▶ [Excerpted text]:
But as simple as the Grown-ish premise is, the core problem is equally simple.
Building a spinoff around Shahidi makes sense. She’s got an ebullient screen presence and she has proved herself, in outside appearances and writing, to be a forceful and intelligent personality.
Building a Black-ish spinoff around Zoey makes logistical sense. Although Black-ish rarely dealt with Zoey’s high school life at all, we were vaguely aware that she was nearing graduation and, for that reason, she was the character most easily separated from the core unit.
Building a Black-ish spinoff around Zoey as a character, however, is nearly impossible. Of the members of the Johnson family, Zoey was easily the least defined character after three-plus seasons. I could tell you that she was popular and…ummm…still a good and reasonably responsible sibling whose superficial traits belied hidden depths? Or something? I’d be hard-pressed to thing of anything Zoey ever did that made me laugh? At best she’s a straight woman, but I’m not even sure that’s definition enough.
So in Grown-ish, Kenya Barris is making a show about college, using college as the traditional platform for issues of identity and personal redefinition, centered around a character who was barely defined in the first place. Early episodes are, then, about Zoey doing things that she describes as out-of-character and making mistakes she never made before and all I could think was that I had a pretty good idea of how Zoey’s siblings Junior, Jack and Diane would all act in similar circumstances, but no idea of differences between New Zoey and Old Zoey. Shahidi is good enough to keep Zoey from being an empty space at the center of the show, but she’s still a fuzzy central character, a straight woman trying to find ways to be funny.

▶ [What to work on]:
Locate "So in Grown-ish, Kenya" and "to be funny." in the excerpted text, and write out these words with everything between them.

▶ [Data]:
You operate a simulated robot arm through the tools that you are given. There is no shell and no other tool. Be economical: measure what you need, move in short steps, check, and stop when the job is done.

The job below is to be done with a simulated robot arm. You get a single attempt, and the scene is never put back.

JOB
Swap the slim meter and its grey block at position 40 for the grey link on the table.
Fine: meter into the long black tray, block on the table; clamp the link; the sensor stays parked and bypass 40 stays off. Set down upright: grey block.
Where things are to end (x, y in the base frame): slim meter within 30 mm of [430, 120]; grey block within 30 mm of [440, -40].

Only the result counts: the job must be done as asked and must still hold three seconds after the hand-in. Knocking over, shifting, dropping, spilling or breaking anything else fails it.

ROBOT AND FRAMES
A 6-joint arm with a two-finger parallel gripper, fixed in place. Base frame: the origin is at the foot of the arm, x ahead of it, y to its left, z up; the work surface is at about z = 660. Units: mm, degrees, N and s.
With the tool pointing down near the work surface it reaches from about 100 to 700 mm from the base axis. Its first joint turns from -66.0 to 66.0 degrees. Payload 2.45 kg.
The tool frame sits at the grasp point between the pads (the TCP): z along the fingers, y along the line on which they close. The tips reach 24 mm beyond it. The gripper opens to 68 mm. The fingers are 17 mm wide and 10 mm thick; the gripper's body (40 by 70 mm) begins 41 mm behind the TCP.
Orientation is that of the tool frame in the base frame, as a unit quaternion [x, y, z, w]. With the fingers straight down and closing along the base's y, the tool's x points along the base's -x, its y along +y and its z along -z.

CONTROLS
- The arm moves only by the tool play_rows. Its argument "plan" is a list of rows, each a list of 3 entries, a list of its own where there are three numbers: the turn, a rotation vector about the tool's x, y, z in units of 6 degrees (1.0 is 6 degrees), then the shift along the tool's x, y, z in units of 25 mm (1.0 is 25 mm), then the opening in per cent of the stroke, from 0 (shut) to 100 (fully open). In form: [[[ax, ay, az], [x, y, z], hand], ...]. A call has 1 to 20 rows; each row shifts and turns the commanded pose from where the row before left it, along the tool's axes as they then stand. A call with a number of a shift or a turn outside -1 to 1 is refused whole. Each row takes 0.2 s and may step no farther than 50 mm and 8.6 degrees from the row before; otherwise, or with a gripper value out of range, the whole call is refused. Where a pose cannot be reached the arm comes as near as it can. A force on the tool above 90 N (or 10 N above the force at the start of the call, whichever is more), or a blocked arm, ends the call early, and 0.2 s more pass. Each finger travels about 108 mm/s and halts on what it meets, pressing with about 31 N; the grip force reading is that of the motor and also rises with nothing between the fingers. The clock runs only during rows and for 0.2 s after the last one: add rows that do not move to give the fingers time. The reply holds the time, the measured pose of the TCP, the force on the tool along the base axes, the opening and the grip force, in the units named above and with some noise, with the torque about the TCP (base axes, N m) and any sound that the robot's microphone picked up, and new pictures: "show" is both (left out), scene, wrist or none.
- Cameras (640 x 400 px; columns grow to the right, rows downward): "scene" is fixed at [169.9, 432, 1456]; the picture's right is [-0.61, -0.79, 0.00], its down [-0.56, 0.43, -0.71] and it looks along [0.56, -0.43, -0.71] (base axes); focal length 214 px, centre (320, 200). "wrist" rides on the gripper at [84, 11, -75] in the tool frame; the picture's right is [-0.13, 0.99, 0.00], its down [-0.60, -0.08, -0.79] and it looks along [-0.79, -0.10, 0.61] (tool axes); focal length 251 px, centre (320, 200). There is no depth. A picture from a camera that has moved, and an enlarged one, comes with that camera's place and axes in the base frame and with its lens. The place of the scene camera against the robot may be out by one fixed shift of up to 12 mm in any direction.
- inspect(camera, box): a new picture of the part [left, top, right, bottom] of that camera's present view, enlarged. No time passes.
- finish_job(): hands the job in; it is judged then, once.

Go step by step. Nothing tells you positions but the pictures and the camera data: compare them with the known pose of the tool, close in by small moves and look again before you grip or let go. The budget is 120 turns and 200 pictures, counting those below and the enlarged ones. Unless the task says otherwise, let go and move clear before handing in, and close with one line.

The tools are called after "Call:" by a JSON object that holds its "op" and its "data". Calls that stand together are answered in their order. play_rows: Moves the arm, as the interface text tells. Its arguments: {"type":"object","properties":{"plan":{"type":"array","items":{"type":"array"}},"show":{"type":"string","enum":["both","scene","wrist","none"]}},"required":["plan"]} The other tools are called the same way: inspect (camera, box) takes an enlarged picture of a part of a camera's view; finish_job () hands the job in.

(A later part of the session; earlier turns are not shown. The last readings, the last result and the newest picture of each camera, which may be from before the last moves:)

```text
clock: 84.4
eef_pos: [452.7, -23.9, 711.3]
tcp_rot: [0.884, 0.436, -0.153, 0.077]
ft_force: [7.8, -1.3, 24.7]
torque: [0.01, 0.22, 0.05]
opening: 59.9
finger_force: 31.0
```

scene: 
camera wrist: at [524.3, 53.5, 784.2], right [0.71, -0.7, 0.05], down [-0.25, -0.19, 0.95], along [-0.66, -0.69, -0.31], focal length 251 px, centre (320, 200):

▶ [Full response]:
So in Grown-ish, Kenya Barris is making a show about college, using college as the traditional platform for issues of identity and personal redefinition, centered around a character who was barely defined in the first place. Early episodes are, then, about Zoey doing things that she describes as out-of-character and making mistakes she never made before and all I could think was that I had a pretty good idea of how Zoey’s siblings Junior, Jack and Diane would all act in similar circumstances, but no idea of differences between New Zoey and Old Zoey. Shahidi is good enough to keep Zoey from being an empty space at the center of the show, but she’s still a fuzzy central character, a straight woman trying to find ways to be funny.